─── INPUT ───
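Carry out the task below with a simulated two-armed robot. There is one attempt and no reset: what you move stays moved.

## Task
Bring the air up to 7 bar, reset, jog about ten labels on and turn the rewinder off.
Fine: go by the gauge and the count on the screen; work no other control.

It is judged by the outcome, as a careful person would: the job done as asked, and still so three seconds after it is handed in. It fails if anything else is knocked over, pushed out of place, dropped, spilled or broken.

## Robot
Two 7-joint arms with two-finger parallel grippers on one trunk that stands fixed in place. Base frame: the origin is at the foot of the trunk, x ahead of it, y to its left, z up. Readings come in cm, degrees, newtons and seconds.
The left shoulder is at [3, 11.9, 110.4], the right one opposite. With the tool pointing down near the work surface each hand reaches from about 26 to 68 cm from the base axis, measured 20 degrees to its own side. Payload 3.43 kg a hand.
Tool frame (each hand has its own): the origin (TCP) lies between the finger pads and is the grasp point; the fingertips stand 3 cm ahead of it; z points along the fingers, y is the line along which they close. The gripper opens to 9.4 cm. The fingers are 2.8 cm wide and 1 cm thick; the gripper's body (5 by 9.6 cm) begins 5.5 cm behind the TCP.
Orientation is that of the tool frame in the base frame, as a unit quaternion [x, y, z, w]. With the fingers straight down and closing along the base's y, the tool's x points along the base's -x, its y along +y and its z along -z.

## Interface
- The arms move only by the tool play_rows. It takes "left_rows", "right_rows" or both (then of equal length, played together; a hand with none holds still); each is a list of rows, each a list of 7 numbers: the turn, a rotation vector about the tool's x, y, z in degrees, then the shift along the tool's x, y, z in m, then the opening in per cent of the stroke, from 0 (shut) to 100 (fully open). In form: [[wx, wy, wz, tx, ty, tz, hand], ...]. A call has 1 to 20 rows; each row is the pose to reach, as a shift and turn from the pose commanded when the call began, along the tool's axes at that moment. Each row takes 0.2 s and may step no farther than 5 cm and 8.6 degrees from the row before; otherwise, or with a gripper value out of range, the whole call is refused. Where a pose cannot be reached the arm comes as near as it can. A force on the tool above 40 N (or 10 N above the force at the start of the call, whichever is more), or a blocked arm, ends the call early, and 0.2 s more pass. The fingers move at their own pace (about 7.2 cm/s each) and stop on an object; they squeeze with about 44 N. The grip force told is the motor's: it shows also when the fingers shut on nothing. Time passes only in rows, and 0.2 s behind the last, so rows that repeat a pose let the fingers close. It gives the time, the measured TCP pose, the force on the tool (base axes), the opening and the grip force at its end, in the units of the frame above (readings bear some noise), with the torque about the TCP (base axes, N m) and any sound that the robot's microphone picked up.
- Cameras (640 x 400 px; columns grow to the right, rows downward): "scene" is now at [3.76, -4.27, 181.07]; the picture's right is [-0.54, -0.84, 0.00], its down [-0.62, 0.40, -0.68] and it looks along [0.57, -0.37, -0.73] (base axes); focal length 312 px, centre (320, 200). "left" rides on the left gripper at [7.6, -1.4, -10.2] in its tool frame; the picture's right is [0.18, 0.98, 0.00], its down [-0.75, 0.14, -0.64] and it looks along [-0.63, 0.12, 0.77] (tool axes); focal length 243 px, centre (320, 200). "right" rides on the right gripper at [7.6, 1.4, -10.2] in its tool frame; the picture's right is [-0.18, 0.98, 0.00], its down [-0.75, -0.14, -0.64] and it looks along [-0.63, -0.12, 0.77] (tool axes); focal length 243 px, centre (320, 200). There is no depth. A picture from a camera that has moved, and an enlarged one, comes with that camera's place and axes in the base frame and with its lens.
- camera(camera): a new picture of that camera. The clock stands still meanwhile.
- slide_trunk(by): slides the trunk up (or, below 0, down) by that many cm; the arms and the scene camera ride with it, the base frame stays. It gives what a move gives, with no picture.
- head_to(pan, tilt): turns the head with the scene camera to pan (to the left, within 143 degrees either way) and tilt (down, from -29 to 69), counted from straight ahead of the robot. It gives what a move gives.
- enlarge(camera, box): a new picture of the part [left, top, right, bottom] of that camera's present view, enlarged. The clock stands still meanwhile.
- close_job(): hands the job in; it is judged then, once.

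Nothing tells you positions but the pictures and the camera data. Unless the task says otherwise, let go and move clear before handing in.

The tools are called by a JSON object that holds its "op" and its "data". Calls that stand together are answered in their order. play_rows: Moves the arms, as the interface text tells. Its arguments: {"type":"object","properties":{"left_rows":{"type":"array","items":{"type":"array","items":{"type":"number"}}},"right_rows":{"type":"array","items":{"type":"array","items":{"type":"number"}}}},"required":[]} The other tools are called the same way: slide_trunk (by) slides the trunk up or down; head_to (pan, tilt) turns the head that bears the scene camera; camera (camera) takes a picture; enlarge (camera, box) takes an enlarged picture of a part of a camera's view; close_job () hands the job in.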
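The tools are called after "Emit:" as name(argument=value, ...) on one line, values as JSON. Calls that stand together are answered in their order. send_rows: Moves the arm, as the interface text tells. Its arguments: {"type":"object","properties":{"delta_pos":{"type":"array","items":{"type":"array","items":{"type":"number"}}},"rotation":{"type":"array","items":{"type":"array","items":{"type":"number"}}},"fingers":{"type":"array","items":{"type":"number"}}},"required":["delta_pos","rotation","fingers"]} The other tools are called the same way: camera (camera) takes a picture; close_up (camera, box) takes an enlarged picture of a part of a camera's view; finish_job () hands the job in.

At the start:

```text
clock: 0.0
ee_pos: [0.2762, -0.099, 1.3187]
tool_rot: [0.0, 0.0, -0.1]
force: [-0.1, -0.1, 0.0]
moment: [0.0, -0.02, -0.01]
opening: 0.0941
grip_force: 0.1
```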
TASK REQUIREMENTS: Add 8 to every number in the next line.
───
Look through the entries above; copy each line where the string "reset" appears.

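Carry out the task below with a simulated two-armed robot. There is one attempt and no reset: what you move stays moved.
Bring the air up to 7 bar, reset, jog about ten labels on and turn the rewinder off.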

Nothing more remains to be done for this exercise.